Extract each line containing the string "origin".

>> Begin Source material

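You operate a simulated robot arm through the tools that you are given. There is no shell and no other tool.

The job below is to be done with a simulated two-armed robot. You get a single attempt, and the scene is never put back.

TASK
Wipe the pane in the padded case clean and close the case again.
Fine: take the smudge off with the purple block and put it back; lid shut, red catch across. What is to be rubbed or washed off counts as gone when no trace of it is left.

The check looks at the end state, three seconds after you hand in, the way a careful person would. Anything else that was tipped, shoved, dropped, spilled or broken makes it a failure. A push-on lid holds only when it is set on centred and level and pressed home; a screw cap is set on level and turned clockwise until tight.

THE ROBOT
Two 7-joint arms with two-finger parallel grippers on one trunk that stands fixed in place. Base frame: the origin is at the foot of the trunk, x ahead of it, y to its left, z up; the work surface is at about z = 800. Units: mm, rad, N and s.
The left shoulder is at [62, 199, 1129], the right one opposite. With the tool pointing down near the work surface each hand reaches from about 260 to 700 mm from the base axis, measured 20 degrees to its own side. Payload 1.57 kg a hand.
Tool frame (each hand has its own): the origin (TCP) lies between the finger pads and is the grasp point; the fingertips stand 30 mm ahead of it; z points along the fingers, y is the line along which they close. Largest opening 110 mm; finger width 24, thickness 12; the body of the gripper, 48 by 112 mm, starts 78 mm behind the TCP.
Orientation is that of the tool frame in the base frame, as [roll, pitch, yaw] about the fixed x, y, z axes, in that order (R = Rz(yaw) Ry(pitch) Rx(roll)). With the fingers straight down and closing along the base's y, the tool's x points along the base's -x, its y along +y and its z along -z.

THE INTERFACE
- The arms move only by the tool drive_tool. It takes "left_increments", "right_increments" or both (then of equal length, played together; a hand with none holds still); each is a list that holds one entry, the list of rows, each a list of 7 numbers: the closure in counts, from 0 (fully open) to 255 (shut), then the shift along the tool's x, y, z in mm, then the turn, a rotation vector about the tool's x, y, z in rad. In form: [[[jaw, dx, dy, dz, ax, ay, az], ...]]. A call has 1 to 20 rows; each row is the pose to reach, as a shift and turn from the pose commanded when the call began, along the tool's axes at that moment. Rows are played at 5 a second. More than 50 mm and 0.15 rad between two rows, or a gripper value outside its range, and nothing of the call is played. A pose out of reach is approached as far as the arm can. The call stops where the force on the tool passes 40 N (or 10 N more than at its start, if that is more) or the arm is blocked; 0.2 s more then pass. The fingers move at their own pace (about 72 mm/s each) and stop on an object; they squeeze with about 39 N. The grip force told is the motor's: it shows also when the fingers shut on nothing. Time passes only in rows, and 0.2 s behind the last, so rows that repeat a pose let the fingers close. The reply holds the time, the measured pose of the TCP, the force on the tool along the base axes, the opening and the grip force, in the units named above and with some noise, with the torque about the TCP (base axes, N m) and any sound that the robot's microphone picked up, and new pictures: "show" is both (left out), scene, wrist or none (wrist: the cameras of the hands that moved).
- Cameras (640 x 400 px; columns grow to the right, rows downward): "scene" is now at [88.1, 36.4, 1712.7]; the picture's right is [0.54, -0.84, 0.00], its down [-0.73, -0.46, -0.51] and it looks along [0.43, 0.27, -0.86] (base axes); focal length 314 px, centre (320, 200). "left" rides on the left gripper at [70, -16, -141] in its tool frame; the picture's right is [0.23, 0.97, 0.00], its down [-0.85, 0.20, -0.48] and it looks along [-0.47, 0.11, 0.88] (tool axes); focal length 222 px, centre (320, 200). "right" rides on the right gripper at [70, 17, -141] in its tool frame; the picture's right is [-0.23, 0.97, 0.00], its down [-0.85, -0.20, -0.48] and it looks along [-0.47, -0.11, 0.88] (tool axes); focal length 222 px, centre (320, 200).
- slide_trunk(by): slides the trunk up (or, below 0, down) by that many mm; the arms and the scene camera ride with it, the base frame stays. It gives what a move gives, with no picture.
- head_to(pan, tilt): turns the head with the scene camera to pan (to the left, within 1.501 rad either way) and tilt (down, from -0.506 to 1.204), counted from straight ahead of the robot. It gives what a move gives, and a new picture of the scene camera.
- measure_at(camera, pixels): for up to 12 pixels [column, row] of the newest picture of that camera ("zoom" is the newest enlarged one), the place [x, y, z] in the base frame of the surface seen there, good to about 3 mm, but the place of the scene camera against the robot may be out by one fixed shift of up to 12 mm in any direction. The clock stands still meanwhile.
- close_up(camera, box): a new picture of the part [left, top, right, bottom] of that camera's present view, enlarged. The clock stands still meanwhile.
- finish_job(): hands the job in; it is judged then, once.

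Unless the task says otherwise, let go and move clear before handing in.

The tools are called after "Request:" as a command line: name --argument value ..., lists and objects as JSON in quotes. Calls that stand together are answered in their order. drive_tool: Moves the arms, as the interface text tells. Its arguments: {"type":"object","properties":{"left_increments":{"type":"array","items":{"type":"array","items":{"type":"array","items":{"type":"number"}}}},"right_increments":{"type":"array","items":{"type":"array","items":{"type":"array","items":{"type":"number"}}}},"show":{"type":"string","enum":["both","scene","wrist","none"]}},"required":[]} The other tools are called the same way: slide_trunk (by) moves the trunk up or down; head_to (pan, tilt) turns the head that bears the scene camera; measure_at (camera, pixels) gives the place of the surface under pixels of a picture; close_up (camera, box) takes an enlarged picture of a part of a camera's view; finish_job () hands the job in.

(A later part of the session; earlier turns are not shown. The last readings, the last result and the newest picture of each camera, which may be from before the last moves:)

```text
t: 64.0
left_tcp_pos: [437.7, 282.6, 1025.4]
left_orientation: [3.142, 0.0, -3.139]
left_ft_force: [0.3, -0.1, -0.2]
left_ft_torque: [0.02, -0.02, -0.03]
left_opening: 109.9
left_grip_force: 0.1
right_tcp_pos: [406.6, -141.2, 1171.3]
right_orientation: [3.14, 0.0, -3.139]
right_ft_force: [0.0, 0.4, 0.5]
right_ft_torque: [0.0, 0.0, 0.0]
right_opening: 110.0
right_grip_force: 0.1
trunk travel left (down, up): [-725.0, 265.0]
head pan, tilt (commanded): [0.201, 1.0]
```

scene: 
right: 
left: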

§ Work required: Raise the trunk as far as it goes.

>> End Source material

§ Result of this task:
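Two 7-joint arms with two-finger parallel grippers on one trunk that stands fixed in place. Base frame: the origin is at the foot of the trunk, x ahead of it, y to its left, z up; the work surface is at about z = 800. Units: mm, rad, N and s.
Tool frame (each hand has its own): the origin (TCP) lies between the finger pads and is the grasp point; the fingertips stand 30 mm ahead of it; z points along the fingers, y is the line along which they close. Largest opening 110 mm; finger width 24, thickness 12; the body of the gripper, 48 by 112 mm, starts 78 mm behind the TCP.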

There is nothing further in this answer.